** RAW DATA **
-=-=-

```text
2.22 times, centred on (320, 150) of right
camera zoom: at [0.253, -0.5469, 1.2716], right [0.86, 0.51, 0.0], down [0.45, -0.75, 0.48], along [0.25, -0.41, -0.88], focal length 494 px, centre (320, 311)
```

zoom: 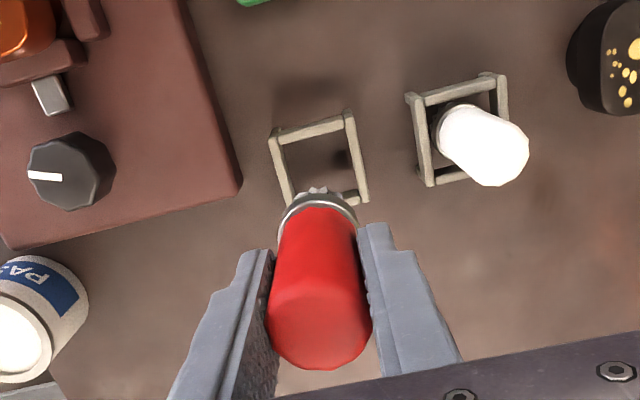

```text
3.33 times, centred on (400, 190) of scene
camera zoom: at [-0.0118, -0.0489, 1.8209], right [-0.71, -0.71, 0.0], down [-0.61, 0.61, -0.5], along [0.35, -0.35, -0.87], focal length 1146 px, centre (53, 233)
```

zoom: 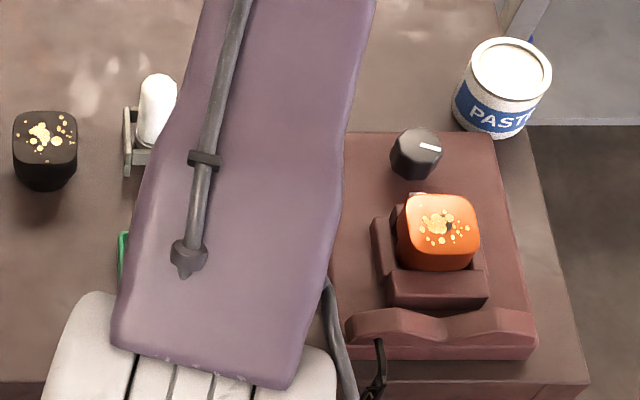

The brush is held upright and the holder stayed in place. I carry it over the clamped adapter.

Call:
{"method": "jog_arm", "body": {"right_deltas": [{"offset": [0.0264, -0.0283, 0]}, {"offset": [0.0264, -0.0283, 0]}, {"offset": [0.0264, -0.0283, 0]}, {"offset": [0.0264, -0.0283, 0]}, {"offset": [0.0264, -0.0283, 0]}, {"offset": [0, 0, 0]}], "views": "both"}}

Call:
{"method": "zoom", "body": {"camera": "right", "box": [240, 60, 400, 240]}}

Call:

-=-=-

** EXERCISE OBJECTIVE **
Copy out every line of the data that includes "along".

** FINAL RESULT **
camera zoom: at [0.253, -0.5469, 1.2716], right [0.86, 0.51, 0.0], down [0.45, -0.75, 0.48], along [0.25, -0.41, -0.88], focal length 494 px, centre (320, 311)
camera zoom: at [-0.0118, -0.0489, 1.8209], right [-0.71, -0.71, 0.0], down [-0.61, 0.61, -0.5], along [0.35, -0.35, -0.87], focal length 1146 px, centre (53, 233)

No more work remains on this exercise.